My entire life has been lived with no borders. Not because I didn’t desire to be safe, but because I never learned how to build walls, and I have never allowed anyone to build them for me. The first thirty five years of my life was spent running. You don’t build walls when you’re afraid they will close in on you. When someone would try to put a wall in front of me to protect me, I would exhaust myself climbing over it. I had never been safe enough to take a breath, to look at my surroundings, and determine where I wanted to settle. My greatest desire is security, because I know how valuable it is to be still.
It’s been close to a decade since my pastor preached about cities with no walls. And since the first time I heard the scripture in the book of wisdom, I have desired to become a mason. I’ve built sections of walls, but failure to maintain any great structure will cause it to crumble. So, here I am, forty three, and ready to build again.
He that hath no rule over his own spirit is like a city that is broken down, and without walls.
Proverbs 25:28
A city that was breached was often conquered. Its inhabitants either died or became enslaved by their enemy. That describes the way I have felt most of my life. Breached. Conquered. A slave to my enemies, even when the enemy is me. Paul said it so clearly in his letter to the Romans: “For that which I do I allow not: for what I would, that do I not; but what I hate, that do I.” Rom. 7:15. I have the head knowledge about what I should do, but I lack the rule over my own spirit (aka self-control) to do the things I know to do. Instead, I do the things I hate to do, which leads to shame, which enslaves. Always.
The old saying, Rome wasn’t built in a day seems fitting here. I am not going to bring my mind, my flesh, into subjection in a day. I am going to have to build, brick by brick. And once I build one wall, I cannot just shift my focus and build another wall, I have to maintain the first structure, or it will crumble and leave me vulnerable again.
I don’t know what it is like to live in the safety of walls ten feet high, or what it feels like to allow a watchman to stand guard while I rest. I’ve stopped running, and I know where I want to settle. I am ready to begin to build the permanent structures that will provide me security, and show my enemies the power that I have to protect myself. In my last post Savoring Secrets I talked about the foods I ate in secret. It is those secrets that have kept me bound. My enemy knows how to keep me covered in shame, feeling too defeated to make progress.
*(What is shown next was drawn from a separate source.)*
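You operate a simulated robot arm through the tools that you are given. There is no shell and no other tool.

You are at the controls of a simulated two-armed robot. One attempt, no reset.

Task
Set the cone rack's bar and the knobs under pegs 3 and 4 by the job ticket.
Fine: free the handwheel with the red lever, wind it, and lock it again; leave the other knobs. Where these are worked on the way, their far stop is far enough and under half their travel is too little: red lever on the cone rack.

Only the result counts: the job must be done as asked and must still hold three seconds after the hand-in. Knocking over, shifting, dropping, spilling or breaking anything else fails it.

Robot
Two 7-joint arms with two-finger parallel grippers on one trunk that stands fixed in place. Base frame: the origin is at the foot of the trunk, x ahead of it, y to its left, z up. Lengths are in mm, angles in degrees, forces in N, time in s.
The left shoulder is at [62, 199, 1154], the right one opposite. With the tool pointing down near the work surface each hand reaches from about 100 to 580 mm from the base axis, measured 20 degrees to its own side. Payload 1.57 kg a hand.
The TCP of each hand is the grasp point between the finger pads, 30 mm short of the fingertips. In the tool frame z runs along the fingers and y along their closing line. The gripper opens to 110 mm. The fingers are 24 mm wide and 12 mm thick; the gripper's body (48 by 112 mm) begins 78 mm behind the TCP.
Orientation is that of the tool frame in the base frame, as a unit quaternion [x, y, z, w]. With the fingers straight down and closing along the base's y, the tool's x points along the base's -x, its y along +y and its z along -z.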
Sugar has to be the worst thing I eat. It has no nutritional value, it is highly addictive, and is linked to so many ailments. I know sugar is bad for me, and I know I should not consume it. Honestly, it feels the same as quitting drinking. I knew alcohol was bad for me, but it sure felt enjoyable in the moment. I always regretted it later, never could consume just a little, and rather than providing nutrition for my body, it acted like a poison, wreaking havoc. Just like I could never have just one of anything containing alcohol, I am not capable of just have a little sugar. As much as I want to learn to live in the gray, some boundaries need to be strong, and not flexible. I think this is one of them, for me.
In her song, Piece by Piece, singer Kelly Clarkson says, “But piece by piece he collected me up off the ground, where you abandoned things, yeah piece by piece he filled the holes that you burned in me at six years old.” The first time I remember being breached, I was six years old, so this song has always resonated with me. Yet, that is exactly what my God has done for me. He has picked me up and set my feet on a solid foundation. He has filled the holes left by invaders and those who abandoned their posts. Piece by piece, brick by brick, I find healing. I find hope.
For God hath not given us the spirit of fear; but of power, and of love, and of a sound mind.
2 Timothy 1:7
That phrase sound mind means self-control. Not by my will, nor by my strength, but as I lean on the One who pulled me from the wreckage, I am going to build walls to protect myself. I know this isn’t a solo task. In addition to leaning on God, I am going to have to allow those around me to help. I am going to have to become vulnerable enough to desire a watchman, and the thing that scares me more than any of this, I will have to learn to trust him.